▶ **THE TASKS**
1. Cite the extracted text exactly. Begin with "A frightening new" and finish with "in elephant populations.".
2. Add the next paragraphs of the extracted text.

▶ **GIVEN DATA**
__________________________________________________

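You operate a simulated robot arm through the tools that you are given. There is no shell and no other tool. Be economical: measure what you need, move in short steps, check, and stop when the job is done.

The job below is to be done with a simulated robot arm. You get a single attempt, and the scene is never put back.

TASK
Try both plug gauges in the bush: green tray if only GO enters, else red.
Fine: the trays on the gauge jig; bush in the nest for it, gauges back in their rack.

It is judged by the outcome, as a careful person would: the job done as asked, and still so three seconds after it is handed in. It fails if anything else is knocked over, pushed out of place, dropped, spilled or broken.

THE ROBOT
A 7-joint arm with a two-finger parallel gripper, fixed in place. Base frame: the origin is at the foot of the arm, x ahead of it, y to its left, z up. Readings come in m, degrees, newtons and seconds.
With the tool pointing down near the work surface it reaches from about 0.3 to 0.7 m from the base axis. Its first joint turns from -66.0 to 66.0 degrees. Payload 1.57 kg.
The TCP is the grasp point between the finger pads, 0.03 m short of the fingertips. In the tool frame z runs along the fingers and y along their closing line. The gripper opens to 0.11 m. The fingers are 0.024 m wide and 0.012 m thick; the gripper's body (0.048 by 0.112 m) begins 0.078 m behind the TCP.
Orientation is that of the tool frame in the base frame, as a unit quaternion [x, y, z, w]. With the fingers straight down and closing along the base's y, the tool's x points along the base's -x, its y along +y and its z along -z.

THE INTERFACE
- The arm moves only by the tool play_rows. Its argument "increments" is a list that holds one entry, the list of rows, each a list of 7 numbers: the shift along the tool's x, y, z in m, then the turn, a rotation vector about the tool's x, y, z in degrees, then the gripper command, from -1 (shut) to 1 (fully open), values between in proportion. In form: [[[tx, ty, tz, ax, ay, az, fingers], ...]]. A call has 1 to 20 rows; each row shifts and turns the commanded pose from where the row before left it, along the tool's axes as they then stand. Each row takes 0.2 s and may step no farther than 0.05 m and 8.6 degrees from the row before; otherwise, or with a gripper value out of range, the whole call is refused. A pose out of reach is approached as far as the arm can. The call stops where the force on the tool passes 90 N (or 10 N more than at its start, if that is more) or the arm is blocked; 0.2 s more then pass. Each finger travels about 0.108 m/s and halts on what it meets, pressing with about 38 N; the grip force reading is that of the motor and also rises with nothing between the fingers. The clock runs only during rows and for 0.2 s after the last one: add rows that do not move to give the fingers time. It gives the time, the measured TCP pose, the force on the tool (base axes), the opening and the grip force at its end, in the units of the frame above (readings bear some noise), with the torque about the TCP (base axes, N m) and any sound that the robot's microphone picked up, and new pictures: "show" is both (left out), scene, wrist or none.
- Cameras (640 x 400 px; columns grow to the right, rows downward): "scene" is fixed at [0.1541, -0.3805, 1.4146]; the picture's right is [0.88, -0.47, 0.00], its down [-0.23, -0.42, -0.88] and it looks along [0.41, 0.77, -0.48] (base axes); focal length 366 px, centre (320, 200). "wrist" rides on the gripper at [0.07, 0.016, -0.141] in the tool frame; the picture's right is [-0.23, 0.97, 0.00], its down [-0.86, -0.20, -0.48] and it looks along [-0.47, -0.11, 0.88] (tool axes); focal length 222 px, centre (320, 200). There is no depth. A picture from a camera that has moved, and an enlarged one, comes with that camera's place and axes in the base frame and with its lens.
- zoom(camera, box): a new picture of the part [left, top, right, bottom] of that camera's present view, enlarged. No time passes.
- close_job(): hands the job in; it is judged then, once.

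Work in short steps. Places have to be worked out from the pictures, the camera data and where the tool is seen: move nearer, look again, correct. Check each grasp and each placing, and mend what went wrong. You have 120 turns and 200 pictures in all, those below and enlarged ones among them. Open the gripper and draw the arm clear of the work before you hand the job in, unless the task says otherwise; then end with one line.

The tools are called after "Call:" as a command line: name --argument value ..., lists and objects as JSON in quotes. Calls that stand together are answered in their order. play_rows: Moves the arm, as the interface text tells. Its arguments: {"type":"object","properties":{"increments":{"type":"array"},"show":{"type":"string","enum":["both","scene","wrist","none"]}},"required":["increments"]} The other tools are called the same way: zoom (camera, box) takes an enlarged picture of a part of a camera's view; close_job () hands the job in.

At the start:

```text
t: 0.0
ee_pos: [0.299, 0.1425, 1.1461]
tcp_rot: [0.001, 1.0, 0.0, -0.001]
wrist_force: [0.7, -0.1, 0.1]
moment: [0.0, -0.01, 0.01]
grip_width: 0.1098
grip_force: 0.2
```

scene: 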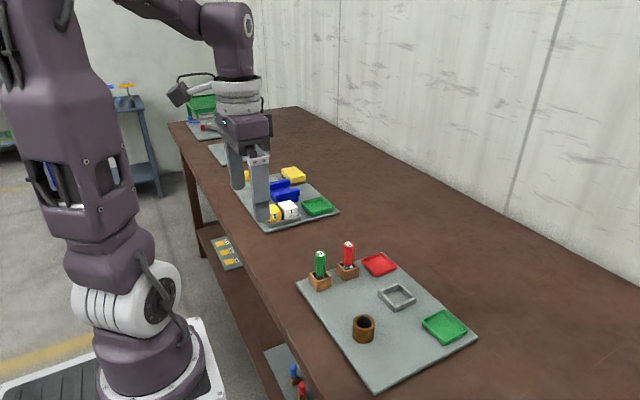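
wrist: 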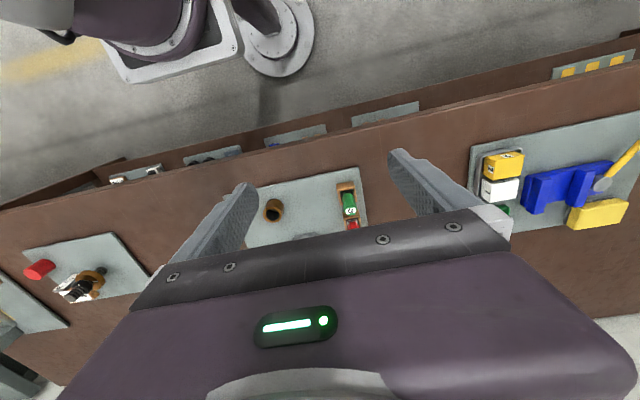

__________________________________________________

▶ **EXTRACTED TEXT**
A frightening new discovery about elephants has scientists sounding the alarm about this increasingly threatened animal.
A distrubing new trend involving the poaching of elephants has scientists greatly disturbed. A team of scientists who examined shipments of elephant tusks from Africa that were seized has determined that most of the ivory comes from elephants there were killed in just the last three years, which suggests that poaching is going strong in Africa and may even be strengthening.
The findings, which were published in the Porceedings of the National Academy of Sciences, indicates that poaching may be surging in the last decade, and it may be at least partially responsible for a tremendous decline in elephant populations.
A study last year examined 28 large seizures of ivory between 1996 and 2004 and matched it to 1,350 DNA ssamples in 29 diferent countires, allowing them to map the sources of the ivory and look at patterns of poaching. But some had suggested that these were just older shipment sof ivory. However, this new study indicates that’s not the case: they analyzed the carbon-14 in the pulp cavity of the ivory, using a sample from the base that would have only grown in the last two or three months before the elephant’s death to confirm that these are new ivory samples.

__________________________________________________

▶ **ANSWERS PER TASK**
1.
A frightening new discovery about elephants has scientists sounding the alarm about this increasingly threatened animal.
A distrubing new trend involving the poaching of elephants has scientists greatly disturbed. A team of scientists who examined shipments of elephant tusks from Africa that were seized has determined that most of the ivory comes from elephants there were killed in just the last three years, which suggests that poaching is going strong in Africa and may even be strengthening.
The findings, which were published in the Porceedings of the National Academy of Sciences, indicates that poaching may be surging in the last decade, and it may be at least partially responsible for a tremendous decline in elephant populations.

2.
“Carbon-14 measurements on 231 elephant ivory specimens from 14 large ivory seizures (≥0.5 ton) made between 2002 and 2014 show that most ivory (ca. 90%) was derived from animals that had died less than 3 y before ivory was confiscated,” the abstract states. “This indicates that the assumption of recent elephant death for mortality estimates of African elephants is correct: Very little “old” ivory is included in large ivory shipments from Africa. We found only one specimen of the 231 analyzed to have a lag time longer than 6 y. Patterns of trade differ by regions: East African ivory, based on genetic assignments of geographic origin, has a much higher fraction of “rapid” transit than ivory originating in the Tridom region of Cameroon–Gabon–Congo. Carbon-14 is an important tool in understanding patterns of movement of illegal wildlife products.”